Tackling the Threat of Small Drones in Low Altitude Airspace over Metropolises

Low and small (LS) drones are posing a pressing threat as they become increasingly accessible to reckless and malicious users through the commercial market. As the most widely used drone countermeasure, radio frequency (RF) jamming can disable drones' flight control by blocking their on-board pilot radios and RF sensors, therefore thwarting them from intruding into security and safety critical areas. However, existing drone jamming systems struggle to handle LS drones due to two key challenges. First, it is difficult to detect small drones and differentiate them from similar objects like birds under practical sensor resolution constraints. Second, it is highly challenging to reliably track and jam drones in complex low altitude airspace, especially for metropolis like Hong Kong where crowded buildings cause significant sensor clutters.   This project will develop a system called iHawk to tackle the threat of small drones in the low-altitude airspace over metropolises. We will develop a set of novel sensing and beamforming algorithms and systems based on the methodology of deeply fusing computer vision, radar, and array signal processing, enabling accurate detection of small drones under practical sensor resolution constraints, and reliable and efficient jamming against drones in complex low altitude airspace over metropolises.

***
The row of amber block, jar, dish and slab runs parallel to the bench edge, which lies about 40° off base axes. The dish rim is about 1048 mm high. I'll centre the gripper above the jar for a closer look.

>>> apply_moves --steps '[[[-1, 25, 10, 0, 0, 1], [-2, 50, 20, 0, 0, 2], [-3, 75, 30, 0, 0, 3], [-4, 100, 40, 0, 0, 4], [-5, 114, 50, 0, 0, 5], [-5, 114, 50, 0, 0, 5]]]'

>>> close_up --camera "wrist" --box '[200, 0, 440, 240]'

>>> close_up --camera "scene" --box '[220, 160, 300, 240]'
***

Motivated by the increasing deployments of smart lampposts as a key smart city infrastructure, we will further extend iHawk to harness the diverse sensing perspectives and distributed beamforming capabilities of smart lampposts to greatly improve the detection and jamming performance. The algorithms and systems will not only shed light on the design of countermeasure against next-generation fully autonomous drones, but also make an impact on a wide range of important Internet-of-Things applications that face similar challenges to that of LS drone detection and jamming, such as wireless localization, beamforming in vehicular networks, and environment monitoring in smart cities.